Após o passar dos anos, El Topo, junto com uma companheira
anã, retorna ao mundo oficial. Estando nele,
eles terão que, em um exerccío de humildade,
limpar latrinas e mendigar como artistas de rua. Aqui,
Jodo deixa vir à tona toda sua velha experiência
adquirida em seu trabalho como palhaço e mímico.

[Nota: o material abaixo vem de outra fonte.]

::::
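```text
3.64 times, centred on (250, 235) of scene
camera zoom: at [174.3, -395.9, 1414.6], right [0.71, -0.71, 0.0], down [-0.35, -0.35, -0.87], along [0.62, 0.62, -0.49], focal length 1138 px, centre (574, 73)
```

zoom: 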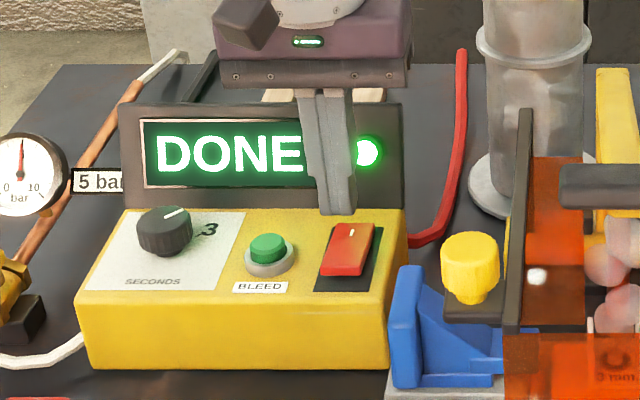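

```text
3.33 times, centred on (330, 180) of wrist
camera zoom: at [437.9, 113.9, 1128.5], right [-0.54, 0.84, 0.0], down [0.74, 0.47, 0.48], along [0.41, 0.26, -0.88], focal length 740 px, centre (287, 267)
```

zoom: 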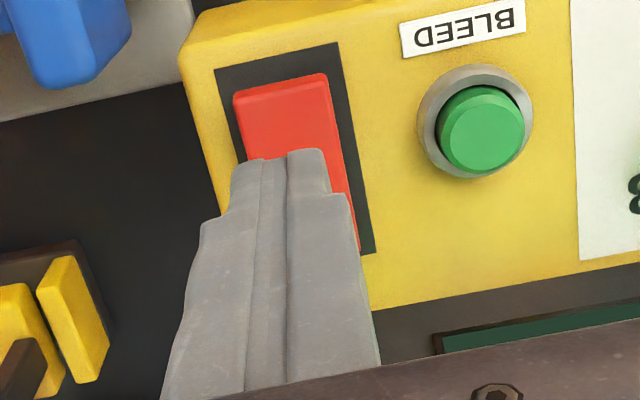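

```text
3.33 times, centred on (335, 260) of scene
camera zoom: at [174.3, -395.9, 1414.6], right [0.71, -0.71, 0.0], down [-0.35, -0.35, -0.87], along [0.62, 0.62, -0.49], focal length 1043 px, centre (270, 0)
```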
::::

Se a sua primeira manifestação artística
foi a pantomima,
uma arte essencialmente corpórea e sensorial, vemos
de certo modo ela refletida em seu cinema. O cinema
de Jodo é acima de tudo visceral, orgânico, sensitivo
e corporal.
No mundo de fora é encontrado: violência, injustiça
e hipocrisia. O vilarejo típico do Velho Oeste em suas
edificações: uma igreja, um bordel, um bar e uma praça,
é o reduto de uma brutal intolerância. As senhoras carolas
de boa índole estupram um escravo e depois o condenam
à morte. O universo do lado de fora, povoado
por pessoas "civilizadas" e "perfeitas"
fisicamente, é pior do que o universo recluso do lado
de dentro da caverna. Está tudo errado, está tudo invertido
e é preciso que uma verdadeira Revolução ocorra. Mas
que Revolução seria essa? Política? Social? Também, mas nao só. O cinema de Jodorowsky está
a servico de uma Revolução planetária,
uma Revolução cósmica.
El Topo
é um filme revolucionário em todos os sentidos. Universal,
local, transgressor, atemporal, uma obra que rompe com
todos os vasos sanguíneos e que ejacula vitalidade.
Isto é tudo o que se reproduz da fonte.